Products: The products of this project will be evidence of the efficacy of the combination of two teacher training programs, the Good Behavior Game and My Teaching Partner, for improving new teachers' classroom management practices and consequently their students' behavior and academic achievement. Peer-reviewed publications will also be produced.

Structured Abstract

Setting: The study takes place in elementary schools in two Maryland school districts (one urban and the other a mix of urban, suburban, and rural schools) and one urban/suburban Virginia school district.

Sample: The targeted sample size is 252 teachers entering their first year of teaching. Eligible teachers have not previously worked as a classroom teacher; all will have been hired to start full-time classroom instruction for grades K–3 in the fall following recruitment and initial training sessions. All eligible teachers will have completed a bachelor's or master's degree program in the field of education and be eligible for certification. Approximately eight students in each participating teacher's classroom are randomly selected for participation in the study.

Intervention: My Teaching Partner (MTP) is a web-based, individualized coaching approach that supports teachers' interactions with students to enhance their engagement, motivation, and on-task behavior in the classroom. MTP consultants use the Classroom Assessment Scoring System (CLASS) as the basis for feedback to teachers on the three CLASS dimensions of Emotional Support, Classroom Organization, and Instructional Support. The Good Behavior Game (GBG) uses a game format to help teachers manage classroom behavior. In GBG, the teacher establishes classroom rules and creates small teams of five to eight children who must work cooperatively to maintain good behavior in order to win the game. When a student breaks a classroom rule, the teacher identifies the behavior and the rule that was violated and gives a point to that student's team. Each team that has four or fewer points is rewarded. By combining these two empirically proven programs, the intention is to support new teachers as they transition to teaching by highlighting the importance of high-quality teacher-student interaction to promote student engagement and learning (My Teaching Partner) along with the value of creating group contingencies to promote on-task behavior and achievement motivation (Good Behavior Game) and to systematically and more formally train teachers on the shared emphasis of these programs on classroom organization.

Research Design and Methods: Three consecutive cohorts of 84 new teachers hired to begin teaching in the upcoming school year are randomly assigned (from within school districts) to intervention or control. Data from these teachers and their students are collected for two consecutive years. Teacher pre-tests are obtained at the beginning of regular district training, prior to teachers learning about their assigned condition. Student pre-tests will be gathered one month into the school year.

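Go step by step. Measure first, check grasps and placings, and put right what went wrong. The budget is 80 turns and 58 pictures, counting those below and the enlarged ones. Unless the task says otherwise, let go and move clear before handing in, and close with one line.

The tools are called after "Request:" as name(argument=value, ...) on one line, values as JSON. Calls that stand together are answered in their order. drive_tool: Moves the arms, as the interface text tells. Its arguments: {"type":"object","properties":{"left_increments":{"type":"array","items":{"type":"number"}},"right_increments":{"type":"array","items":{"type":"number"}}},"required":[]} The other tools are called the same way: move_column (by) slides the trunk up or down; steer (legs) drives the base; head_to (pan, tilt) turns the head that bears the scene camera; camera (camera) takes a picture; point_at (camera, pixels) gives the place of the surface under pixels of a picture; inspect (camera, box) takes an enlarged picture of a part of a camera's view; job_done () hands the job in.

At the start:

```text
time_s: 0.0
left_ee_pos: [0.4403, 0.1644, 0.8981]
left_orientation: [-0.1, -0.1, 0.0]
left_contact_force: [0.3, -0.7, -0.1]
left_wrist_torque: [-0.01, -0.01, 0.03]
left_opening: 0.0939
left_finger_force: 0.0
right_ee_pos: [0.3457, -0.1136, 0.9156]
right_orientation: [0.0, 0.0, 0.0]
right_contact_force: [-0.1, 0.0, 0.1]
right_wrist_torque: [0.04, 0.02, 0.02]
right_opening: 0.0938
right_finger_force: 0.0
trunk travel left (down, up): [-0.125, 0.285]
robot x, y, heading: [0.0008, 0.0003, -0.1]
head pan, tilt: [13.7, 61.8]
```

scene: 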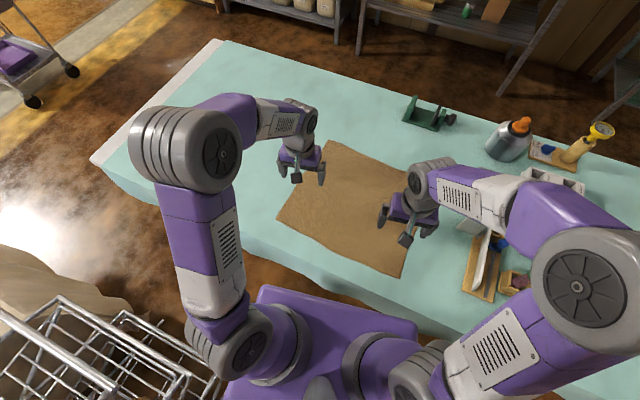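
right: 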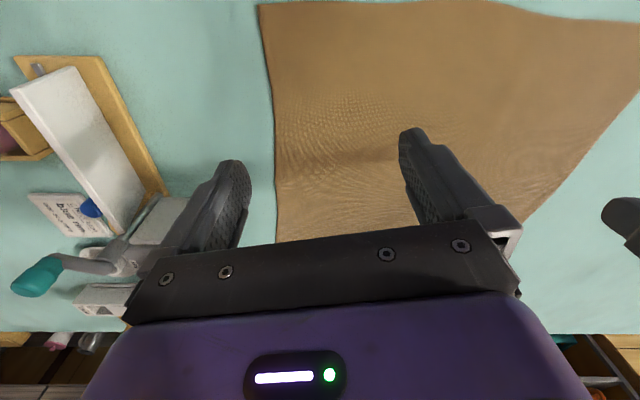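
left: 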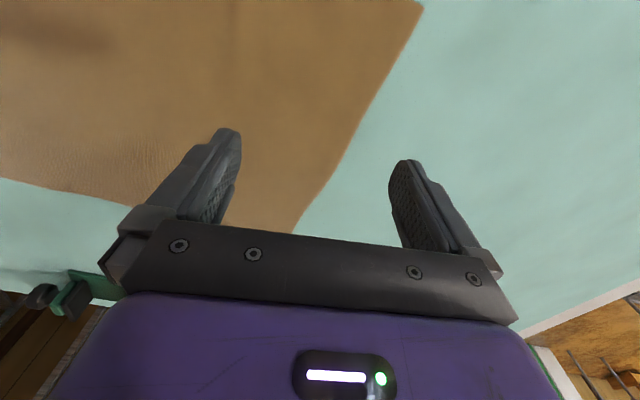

Post-test assessments and ratings will be obtained in late spring of each year. The student assessment procedures are repeated for the class that enters the teachers' classroom the year following the completion of training to track teachers' continued use of the skills to test for sustained effects on teachers. The quality of teacher-student interactions will be assessed at each of these time points and at the mid-point of the first year and at the end of the first month of the second year and at the mid-point of the second year. Teacher reports of self-efficacy, professional burnout, work stress, and other teacher level outcomes/moderators will be obtained prior to training and at the end of the first year and second year. Other data elements will be collected annually from archival records maintained by the school.

Control Condition: In the control condition, teachers receive standard training that is in place at the school.

Key Measures: Teacher outcomes are measured with a variety of instruments including the Knowledge of Effective Teacher-Student Interactions scale, Beliefs about Intentional Teaching, the CLASS, the Teacher Sense of Self Efficacy Scale, and the Maslach Burnout Inventory. Student outcomes are measured using the Woodcock Johnson Tests of Achievement III (reading and math subtests), the Multi-Option Observation System for Experimental Studies (aggressive/disruptive and on- or off-task behavior ), the Teacher Observation of Classroom Adaptation-Revised, and archival school record data (grades, standardized test scores, attendance, suspensions, referrals for discipline and to special education services). Implementation fidelity is measured through classroom observations, teacher reports, website usage, and coaching logs.

Data Analytic Strategy: The researchers will use mixed-model analyses of covariance (ANCOVAs) to determine treatment effects on teacher and student outcomes. They will also explore how implementation fidelity affects outcomes using three different approaches—a Wilcoxon test that assumes a dose response model, propensity scores, and complier average causal effect modeling. The researchers will use latent growth models to determine whether teacher classroom management practices mediate effects of the intervention on student outcomes. Moderation of impact will be determined by including interaction terms in the ANCOVA models.